EXERCISE REQUIREMENTS: Give the number of lines in the data that hold the word "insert", and nothing else.

* BEGIN STORED ROWS *

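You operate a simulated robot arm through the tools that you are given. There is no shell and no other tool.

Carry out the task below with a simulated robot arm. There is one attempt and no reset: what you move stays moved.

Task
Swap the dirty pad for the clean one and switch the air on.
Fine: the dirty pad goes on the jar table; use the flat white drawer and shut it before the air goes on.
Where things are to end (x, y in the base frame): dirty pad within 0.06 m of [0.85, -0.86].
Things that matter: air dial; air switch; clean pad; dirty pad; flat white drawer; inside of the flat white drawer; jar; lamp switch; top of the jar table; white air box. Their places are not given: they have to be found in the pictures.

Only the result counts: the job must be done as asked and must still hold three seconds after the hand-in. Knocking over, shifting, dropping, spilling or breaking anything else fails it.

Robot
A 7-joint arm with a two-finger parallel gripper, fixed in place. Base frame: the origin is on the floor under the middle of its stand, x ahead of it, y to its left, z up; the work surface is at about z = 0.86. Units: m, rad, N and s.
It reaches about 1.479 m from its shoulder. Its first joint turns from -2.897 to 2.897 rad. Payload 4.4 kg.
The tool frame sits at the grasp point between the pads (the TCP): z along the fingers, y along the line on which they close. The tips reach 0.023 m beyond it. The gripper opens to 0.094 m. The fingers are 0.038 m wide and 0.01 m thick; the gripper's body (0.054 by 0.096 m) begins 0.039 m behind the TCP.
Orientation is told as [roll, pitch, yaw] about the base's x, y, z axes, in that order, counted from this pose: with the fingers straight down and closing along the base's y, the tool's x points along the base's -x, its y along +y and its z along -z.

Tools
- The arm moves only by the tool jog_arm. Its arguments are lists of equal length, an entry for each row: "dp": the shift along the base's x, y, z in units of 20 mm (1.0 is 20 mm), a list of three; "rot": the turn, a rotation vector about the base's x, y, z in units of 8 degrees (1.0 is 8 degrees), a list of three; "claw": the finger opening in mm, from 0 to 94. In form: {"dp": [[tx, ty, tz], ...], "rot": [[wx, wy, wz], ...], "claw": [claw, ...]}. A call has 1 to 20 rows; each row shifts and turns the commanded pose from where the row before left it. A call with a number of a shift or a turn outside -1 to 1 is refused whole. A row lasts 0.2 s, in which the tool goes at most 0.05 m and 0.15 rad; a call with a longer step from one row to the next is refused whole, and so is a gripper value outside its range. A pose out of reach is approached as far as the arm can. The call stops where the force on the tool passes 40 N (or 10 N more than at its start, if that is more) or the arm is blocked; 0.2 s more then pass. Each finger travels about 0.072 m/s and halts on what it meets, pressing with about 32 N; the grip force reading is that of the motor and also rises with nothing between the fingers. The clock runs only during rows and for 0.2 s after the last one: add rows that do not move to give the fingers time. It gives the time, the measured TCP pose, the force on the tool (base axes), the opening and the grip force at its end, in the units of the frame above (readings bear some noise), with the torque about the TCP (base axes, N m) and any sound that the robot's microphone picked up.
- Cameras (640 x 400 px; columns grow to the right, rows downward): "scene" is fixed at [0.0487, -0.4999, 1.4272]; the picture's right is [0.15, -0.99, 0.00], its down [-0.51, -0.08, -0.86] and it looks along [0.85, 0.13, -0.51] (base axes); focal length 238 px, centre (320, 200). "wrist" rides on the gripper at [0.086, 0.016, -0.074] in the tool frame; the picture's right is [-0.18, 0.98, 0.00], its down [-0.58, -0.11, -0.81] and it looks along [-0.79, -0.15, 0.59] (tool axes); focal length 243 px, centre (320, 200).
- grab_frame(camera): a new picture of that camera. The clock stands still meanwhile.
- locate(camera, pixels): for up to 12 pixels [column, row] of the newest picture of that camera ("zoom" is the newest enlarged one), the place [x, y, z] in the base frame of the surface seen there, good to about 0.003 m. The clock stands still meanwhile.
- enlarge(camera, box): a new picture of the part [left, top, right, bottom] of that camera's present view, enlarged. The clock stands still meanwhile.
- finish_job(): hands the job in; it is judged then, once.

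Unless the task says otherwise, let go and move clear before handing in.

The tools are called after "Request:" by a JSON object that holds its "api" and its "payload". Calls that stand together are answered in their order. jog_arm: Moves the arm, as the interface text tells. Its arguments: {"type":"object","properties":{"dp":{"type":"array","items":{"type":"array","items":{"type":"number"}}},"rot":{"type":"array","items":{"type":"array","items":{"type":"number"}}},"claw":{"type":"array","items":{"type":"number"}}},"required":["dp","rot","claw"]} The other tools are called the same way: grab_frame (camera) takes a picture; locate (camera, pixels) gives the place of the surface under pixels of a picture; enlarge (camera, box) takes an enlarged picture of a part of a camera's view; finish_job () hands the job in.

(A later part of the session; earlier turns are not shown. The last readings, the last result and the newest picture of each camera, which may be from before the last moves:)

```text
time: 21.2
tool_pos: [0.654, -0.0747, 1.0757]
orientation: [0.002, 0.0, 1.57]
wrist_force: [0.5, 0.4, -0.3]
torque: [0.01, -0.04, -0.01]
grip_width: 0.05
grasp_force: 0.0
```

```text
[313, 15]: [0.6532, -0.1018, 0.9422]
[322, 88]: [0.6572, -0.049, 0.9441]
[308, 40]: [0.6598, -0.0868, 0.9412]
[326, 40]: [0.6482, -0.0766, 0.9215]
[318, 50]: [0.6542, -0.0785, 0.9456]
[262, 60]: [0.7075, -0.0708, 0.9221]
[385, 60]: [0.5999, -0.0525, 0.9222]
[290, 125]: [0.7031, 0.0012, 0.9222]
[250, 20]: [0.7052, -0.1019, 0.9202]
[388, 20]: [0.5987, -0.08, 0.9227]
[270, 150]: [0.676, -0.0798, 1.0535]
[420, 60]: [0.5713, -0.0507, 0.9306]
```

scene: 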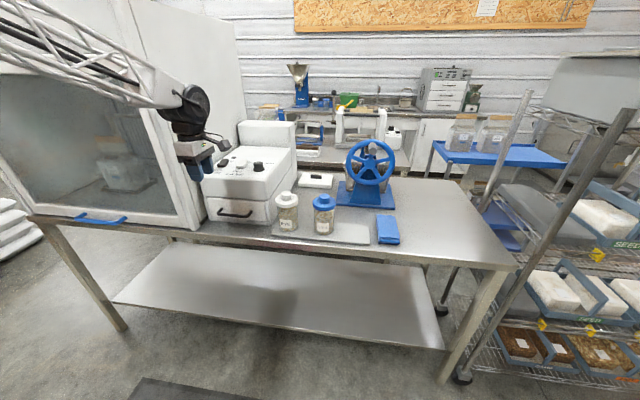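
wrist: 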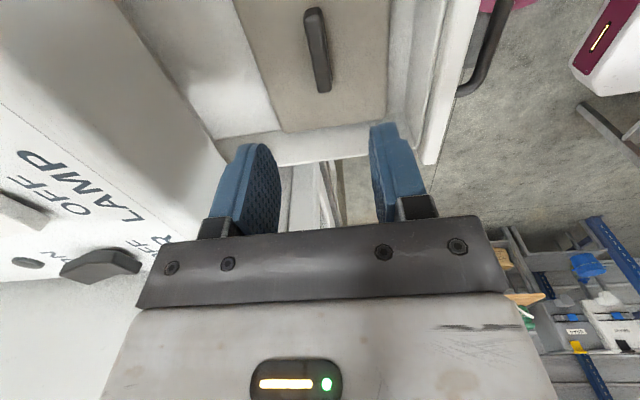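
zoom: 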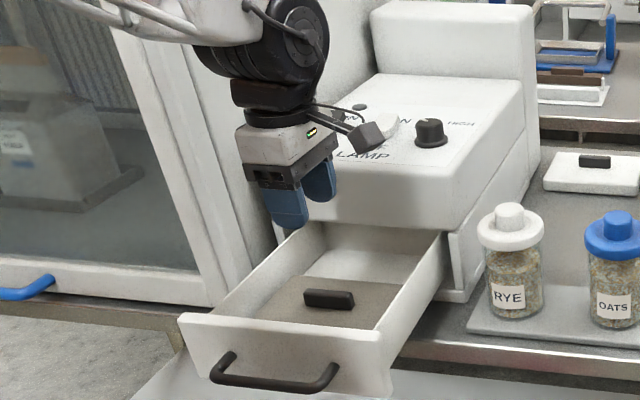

* END STORED ROWS *
* BEGIN STORED ROWS *

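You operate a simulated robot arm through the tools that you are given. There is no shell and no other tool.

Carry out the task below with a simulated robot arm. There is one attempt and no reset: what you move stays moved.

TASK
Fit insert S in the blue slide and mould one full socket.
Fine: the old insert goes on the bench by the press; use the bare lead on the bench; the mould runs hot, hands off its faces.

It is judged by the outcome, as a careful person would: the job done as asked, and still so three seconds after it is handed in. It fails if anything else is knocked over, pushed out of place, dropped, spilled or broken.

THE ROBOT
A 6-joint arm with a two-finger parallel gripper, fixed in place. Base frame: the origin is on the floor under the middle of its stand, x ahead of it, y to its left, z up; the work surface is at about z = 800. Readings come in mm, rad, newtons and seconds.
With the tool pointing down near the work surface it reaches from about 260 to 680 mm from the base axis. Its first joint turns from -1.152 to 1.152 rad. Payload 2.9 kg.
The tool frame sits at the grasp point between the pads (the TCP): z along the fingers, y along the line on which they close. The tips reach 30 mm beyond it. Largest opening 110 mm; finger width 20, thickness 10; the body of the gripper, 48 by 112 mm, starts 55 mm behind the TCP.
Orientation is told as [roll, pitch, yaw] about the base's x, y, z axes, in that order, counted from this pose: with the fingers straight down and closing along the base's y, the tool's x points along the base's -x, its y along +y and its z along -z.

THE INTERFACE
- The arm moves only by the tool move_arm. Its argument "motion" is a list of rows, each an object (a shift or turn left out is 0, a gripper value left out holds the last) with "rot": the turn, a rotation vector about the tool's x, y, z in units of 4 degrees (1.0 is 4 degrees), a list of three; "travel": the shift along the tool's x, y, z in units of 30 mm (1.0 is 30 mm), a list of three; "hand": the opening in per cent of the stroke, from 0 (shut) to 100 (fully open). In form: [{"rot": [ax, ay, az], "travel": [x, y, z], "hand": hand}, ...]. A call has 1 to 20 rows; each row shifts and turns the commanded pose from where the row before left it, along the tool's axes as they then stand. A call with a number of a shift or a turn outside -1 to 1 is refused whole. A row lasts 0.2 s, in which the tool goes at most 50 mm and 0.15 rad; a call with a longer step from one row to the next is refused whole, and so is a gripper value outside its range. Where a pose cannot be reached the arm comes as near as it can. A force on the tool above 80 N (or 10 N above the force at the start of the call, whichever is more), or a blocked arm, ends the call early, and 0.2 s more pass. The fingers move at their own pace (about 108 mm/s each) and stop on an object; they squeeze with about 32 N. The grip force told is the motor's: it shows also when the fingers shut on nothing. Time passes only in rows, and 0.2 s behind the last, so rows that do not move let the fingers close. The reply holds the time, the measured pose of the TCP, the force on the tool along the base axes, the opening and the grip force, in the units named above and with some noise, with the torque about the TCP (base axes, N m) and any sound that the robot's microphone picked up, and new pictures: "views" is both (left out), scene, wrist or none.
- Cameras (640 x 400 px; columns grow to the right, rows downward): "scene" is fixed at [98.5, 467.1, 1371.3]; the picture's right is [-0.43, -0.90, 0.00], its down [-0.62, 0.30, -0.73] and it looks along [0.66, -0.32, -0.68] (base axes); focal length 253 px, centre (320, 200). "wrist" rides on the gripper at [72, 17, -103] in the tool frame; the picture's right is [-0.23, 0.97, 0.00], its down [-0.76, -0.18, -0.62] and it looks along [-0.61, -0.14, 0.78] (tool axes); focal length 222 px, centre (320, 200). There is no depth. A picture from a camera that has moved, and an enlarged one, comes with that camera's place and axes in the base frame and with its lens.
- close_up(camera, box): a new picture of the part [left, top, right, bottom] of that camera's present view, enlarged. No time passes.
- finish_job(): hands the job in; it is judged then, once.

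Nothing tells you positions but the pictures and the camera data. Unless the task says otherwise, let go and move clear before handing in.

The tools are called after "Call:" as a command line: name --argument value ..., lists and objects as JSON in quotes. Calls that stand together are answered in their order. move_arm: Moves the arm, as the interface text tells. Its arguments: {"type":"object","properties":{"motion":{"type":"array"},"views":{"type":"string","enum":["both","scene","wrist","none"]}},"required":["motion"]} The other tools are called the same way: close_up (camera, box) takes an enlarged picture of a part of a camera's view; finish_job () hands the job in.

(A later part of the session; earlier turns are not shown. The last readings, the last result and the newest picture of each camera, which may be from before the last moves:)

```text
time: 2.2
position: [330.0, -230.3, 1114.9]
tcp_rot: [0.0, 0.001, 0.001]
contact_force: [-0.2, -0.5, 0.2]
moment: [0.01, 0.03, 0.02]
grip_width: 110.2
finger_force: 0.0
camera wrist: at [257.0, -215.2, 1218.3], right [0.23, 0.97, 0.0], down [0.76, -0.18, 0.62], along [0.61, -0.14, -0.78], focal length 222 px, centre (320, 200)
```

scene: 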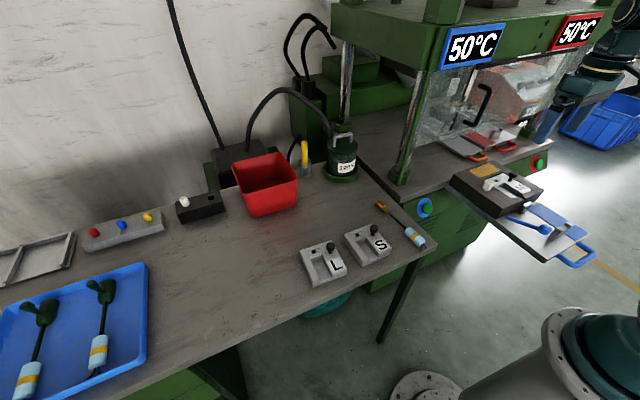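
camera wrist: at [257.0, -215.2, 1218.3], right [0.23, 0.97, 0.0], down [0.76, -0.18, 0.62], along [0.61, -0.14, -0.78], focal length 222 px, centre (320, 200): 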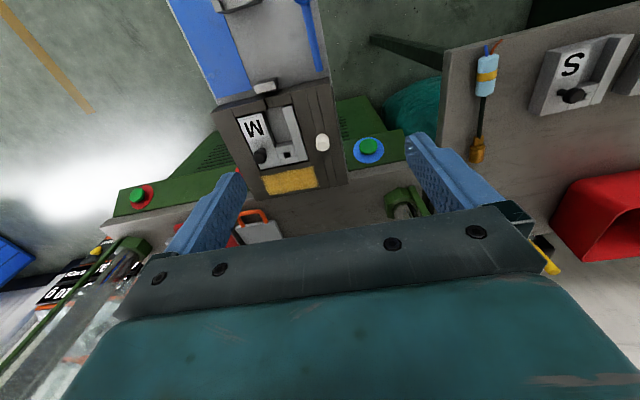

* END STORED ROWS *

COMPLETE RESPONSE: 2